━━━ SUPPLIED ENTRIES ━━━

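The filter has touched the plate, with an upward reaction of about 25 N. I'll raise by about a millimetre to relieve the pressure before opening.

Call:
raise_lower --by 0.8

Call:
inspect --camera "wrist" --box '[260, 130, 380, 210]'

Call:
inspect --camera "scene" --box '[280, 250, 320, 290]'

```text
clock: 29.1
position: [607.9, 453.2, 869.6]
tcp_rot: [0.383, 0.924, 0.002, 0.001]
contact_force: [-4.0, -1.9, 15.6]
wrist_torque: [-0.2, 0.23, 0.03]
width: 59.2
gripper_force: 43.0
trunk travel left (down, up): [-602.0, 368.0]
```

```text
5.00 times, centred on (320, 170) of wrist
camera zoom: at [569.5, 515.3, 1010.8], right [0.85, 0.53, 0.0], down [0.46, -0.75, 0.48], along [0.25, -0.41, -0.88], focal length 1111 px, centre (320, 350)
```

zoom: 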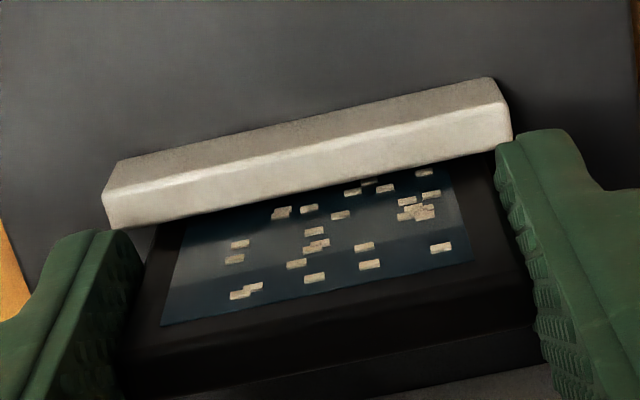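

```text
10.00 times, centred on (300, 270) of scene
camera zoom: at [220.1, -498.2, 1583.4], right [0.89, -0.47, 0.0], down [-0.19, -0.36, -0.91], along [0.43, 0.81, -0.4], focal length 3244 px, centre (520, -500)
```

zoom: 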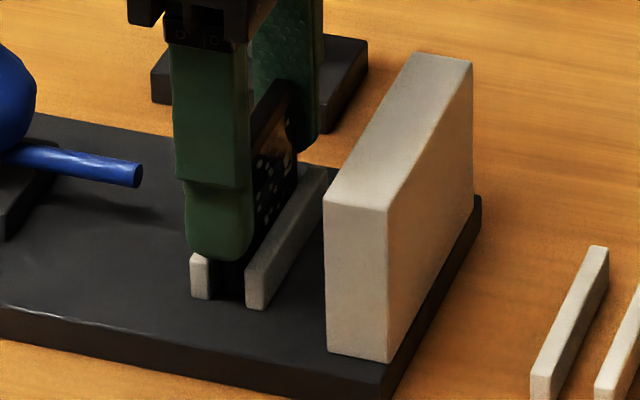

━━━
━━━ SUPPLIED ENTRIES ━━━

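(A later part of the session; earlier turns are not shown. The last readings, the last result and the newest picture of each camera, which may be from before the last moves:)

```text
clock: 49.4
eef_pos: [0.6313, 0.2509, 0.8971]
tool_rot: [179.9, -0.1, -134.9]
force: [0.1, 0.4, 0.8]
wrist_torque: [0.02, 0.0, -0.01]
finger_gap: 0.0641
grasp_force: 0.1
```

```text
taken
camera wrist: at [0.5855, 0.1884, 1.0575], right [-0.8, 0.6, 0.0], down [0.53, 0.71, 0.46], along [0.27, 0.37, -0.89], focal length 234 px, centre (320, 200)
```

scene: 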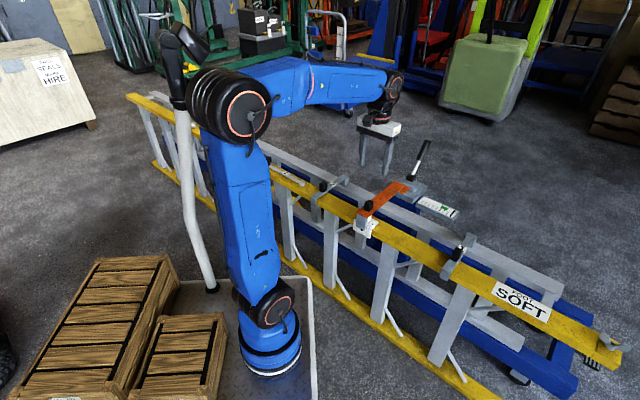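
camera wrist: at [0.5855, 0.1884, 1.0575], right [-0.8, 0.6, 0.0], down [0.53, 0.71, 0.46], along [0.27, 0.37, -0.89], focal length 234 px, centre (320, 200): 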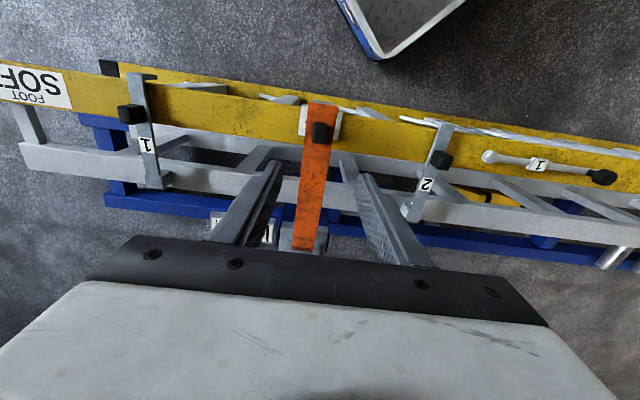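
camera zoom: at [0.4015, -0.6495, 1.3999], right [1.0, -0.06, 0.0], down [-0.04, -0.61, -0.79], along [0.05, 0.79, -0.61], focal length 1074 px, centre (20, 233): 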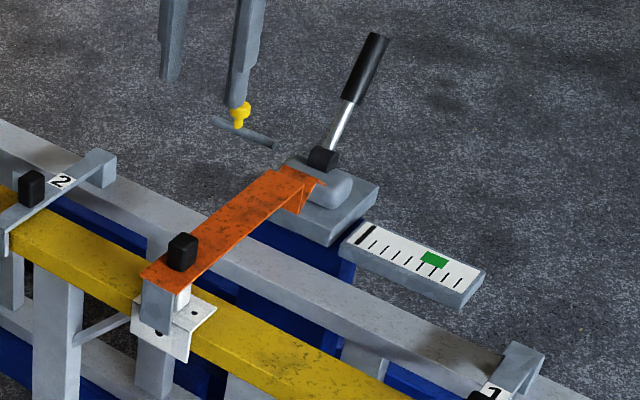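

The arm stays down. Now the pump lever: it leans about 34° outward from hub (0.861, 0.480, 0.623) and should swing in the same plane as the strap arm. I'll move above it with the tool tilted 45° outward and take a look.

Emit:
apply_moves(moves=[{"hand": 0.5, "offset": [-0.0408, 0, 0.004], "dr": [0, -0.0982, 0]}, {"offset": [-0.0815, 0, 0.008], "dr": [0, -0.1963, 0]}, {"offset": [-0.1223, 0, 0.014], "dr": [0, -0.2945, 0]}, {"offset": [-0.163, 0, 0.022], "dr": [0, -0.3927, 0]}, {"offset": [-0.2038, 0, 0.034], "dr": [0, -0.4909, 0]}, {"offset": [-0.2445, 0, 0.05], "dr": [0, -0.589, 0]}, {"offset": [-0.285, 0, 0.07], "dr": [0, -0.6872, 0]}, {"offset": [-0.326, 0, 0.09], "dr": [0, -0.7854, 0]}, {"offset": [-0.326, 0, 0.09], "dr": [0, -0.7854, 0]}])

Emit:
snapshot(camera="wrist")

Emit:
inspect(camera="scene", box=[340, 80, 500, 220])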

━━━

TASK INSTRUCTIONS ::
(a) Extract from the text extract the words running from "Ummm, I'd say" to "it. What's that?".
(b) Keep the text extract going from its last sentence.

━━━ TEXT EXTRACT ━━━

I seem to keep having to fight a similar demon. Becoming too theoretical. Thinking that some piece of the world, some pciture of the world encompasses everything. I felt this way about images when I was writing image compression software. Somehow having a mathematical model of something makes me devalue that thing. Every possible visual experience I could have became a set of bits in a digital image. Somehow Susan Sontag's "On Photography" helped me out of that one.

Lately its been information and the internet. The fact that all information can be transmitted through the internet makes me devalue reality in a new way.

But doesn't physics in general do this? Provide a model for reality that all existence, experience is supposed to fit into?

I wrote something about this before in the context of virtual reality.

Could this be a psychological problem hiding out as a philosophical problem?
Let me try to address it anyway. Start with the image and the visual world. What is the model of the image? It is a set of pixels. What is depressing about this? First there is finiteness. There are only a finite number of images that one can distinguish from another. But it is a very large number. There that wasn't so hard.
Now... the internet can transmit information. Does this devalue the real world? A similar finiteness issue seems to arise. But the number of possible information streams is very large. There, that wasn't so hard! Now I can sleep much easier!

6 comments:

Sarah Silbert said...

Finiteness isn't so bad. In a way, things could also be devalued if they were infinite---wouldn't be as special? But that's just one piece of the puzzle, and I get what you're saying.

You left your math book here! What do you think-should I try and read it or send it back to you?

Boaz said...

Yes, you're exactly right about finiteness. I guess its just an excuse, not particularly logical.

Ummm, I'd say you should read the book, though I would like it back... actually, if you wanted to read a math book, I don't think this would be the one I'd recommend.

Sarah Silbert said...

I was joking!

Boaz said...

Joking? Never heard of it. What's that?

━━━

OUTPUTS ::
(a)
Ummm, I'd say you should read the book, though I would like it back... actually, if you wanted to read a math book, I don't think this would be the one I'd recommend.

Sarah Silbert said...

I was joking!

Boaz said...

Joking? Never heard of it. What's that?

(b)
Anyway, I don't see why you shouldn't read it... I guess you might need a linear algebra class first.

DerekVG said...

Hmmmm... but the process of capturing an image, whether as pixels or on celluloid, says nothing about the objects that image represents. A photo of a tree sent through the internet is just the symbol of a tree, and not at all comparable to the tree itself. Just like how if you see a picture of the Grand Canyon you can think to yourself "wow, that's pretty big," but when you actually go and SEE the Grand Canyon you think to yourself "WOW! That is REALLY big!"

So, I think the internet only devalues reality so far as it sometimes fools people into thinking the experience it provides can be an adaquate substitute for (instead of an addition to) reality.

I suppose physics is the same way. If someone looks at the motion of an object exclusively from the perspective of newtons and joules and all that, they might end up de-valuing that object and its motion, but if physics is used as an additional perspective to lay on top of the original one, for the purpose of enhancement and not replacement, then the object may be seen to be even more miraculous, cool, interesting, etc.

Umm... I think so, anyway.

Boaz said...

Thanks Derek!
Yep, physics usually simplifies... gets at a certain aspect of a phenomenon. And I agree that an image doesn't capture an object, but saying that it says nothing about the object it represents is going a bit far... after all we learn a lot through seeing, and a photograph is a delayed form of seeing!
Still waiting for the Freud video...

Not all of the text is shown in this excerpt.